Other hopefuls still in the running include eastern-based strongman Khalifa Haftar, interim premier Abdulhamid Dbeibah and former interior minister Fathi Bashagha, as the commission said their submissions were valid.
The December 24 polls come as Libya seeks to turn a page on a decade of violence that has rocked the oil-rich nation since a NATO-backed uprising that toppled and killed Gadhafi in 2011.
Wanted by the International Criminal Court for alleged war crimes, Seif al-Islam, who registered to run on November 14, was among 25 candidates whose bids have been rejected, the HNEC commission said in a statement.
It said it rejected the 25 on legal grounds as well as based on information from officials including the public prosecutor, a police chief and the head of the passports and citizenship department.
“The names mentioned are excluded from the preliminary list of candidates as they do not meet the prerequisites and have not submitted all the necessary documents,” the HNEC said.

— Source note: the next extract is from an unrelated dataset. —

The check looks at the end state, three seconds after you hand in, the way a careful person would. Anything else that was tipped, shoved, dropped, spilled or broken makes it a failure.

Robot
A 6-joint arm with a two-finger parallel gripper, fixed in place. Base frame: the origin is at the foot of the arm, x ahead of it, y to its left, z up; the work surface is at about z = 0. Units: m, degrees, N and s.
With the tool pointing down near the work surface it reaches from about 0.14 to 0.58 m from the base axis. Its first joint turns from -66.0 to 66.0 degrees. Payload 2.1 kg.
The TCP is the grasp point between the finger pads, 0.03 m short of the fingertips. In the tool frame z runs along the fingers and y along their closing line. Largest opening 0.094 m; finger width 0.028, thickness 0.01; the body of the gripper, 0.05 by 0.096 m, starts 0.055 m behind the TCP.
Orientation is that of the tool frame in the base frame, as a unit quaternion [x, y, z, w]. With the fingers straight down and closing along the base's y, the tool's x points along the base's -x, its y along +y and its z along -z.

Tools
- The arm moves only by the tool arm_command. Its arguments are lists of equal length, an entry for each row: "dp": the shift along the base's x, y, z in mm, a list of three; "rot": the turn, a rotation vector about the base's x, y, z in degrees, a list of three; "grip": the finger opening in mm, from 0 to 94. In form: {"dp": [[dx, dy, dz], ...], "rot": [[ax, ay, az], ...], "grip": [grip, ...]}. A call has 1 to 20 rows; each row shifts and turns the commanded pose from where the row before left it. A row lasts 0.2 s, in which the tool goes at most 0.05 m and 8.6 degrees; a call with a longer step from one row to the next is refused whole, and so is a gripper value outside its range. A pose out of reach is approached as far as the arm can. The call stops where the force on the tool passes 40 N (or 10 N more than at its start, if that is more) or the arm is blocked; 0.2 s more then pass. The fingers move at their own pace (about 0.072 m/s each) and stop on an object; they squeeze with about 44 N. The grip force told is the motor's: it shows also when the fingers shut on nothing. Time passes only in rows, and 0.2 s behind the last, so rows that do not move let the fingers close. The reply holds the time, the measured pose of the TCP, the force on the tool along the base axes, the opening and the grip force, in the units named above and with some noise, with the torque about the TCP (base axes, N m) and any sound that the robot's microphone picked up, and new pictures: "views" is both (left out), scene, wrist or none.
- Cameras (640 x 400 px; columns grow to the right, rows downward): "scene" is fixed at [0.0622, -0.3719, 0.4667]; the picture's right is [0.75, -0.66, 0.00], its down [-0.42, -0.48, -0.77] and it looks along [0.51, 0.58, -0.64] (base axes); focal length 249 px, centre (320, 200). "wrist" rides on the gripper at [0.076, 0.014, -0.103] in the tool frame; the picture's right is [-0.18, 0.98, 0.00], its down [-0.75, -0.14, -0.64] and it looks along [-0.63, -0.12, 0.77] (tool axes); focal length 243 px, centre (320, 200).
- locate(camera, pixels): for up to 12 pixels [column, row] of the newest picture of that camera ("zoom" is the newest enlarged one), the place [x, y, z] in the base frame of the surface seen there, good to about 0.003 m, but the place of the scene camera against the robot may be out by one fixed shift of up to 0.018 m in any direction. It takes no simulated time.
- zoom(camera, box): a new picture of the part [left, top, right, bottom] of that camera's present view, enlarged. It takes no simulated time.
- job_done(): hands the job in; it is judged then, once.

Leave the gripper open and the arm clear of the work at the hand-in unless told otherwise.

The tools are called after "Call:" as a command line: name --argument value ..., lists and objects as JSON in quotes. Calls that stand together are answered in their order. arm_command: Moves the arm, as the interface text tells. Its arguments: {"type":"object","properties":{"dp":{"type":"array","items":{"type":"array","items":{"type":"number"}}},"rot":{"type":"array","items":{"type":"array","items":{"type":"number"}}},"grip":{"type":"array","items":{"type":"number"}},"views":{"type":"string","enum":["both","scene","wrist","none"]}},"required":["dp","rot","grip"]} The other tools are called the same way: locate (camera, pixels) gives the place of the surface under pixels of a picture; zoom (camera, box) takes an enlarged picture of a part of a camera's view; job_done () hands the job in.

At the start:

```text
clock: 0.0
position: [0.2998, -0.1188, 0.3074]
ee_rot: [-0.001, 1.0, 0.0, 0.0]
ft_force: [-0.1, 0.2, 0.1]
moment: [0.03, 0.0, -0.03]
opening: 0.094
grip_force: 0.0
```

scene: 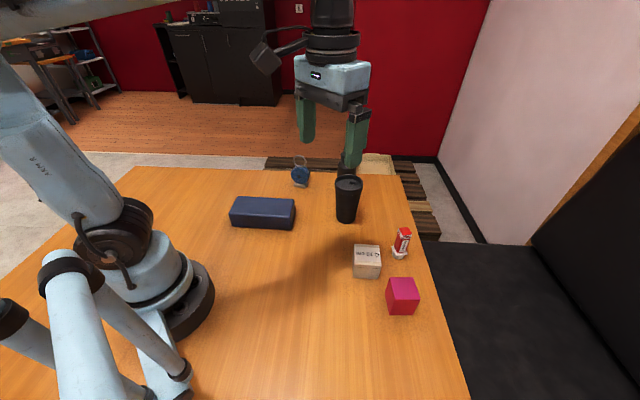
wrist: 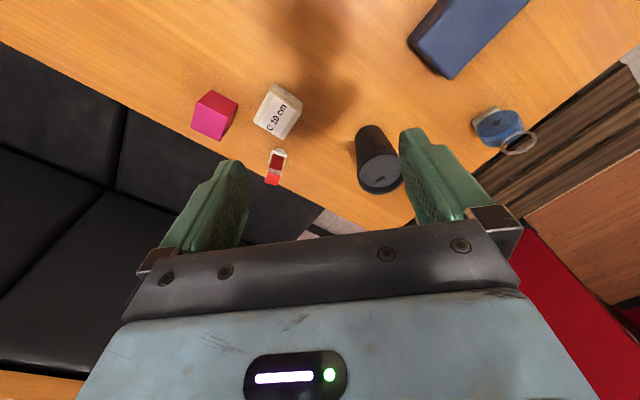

In the case of Seif al-Islam, the HNEC pointed to articles of the electoral law stipulating that candidates “must not have been sentenced for a dishonourable crime” and must present a clean criminal record.
– ‘War criminals’ –
In a surprise announcement, Seif al-Islam, whose whereabouts had been kept secret for several months, became the first heavyweight candidate to sign up for the election race.
He had been sentenced to death by a Tripoli court for crimes committed during the revolt that toppled his father. He was later pardoned by a rival administration in eastern Libya.
In a rare interview, Seif said he wanted to “restore the lost unity” of Libya after a decade of chaos.
Until the interview, Seif al-Islam had not been seen or heard from since June 2014, when he appeared via video link from Zintan in the west of the country, during his trial by the Tripoli court.
Libya’s electoral commission said Tuesday that 98 candidates, including two women, had registered to run in the presidential election.
Both Seif al-Islam and eastern strongman Haftar are deeply divisive figures.
Many in western Libya despise Haftar after his year-long assault on Tripoli, accusing him of seeking to establish a military dictatorship.
Pro-Haftar forces remain in control of much of eastern and southern Libya, and some analysts have voiced scepticism over the chances of a free and fair election.
Hundreds of Libyans protested in Tripoli last week against “war criminals” running in the vote.
The final list of candidates is due to be published by early December, once verifications and appeals are completed.
Both presidential and legislative polls had been slated for December 24, but in early October parliament split the dates of the votes, postponing the legislative elections until January.
The path to the ballot box has been lined with disputes over the constitutional basis for the polls and the powers to be given to whoever wins.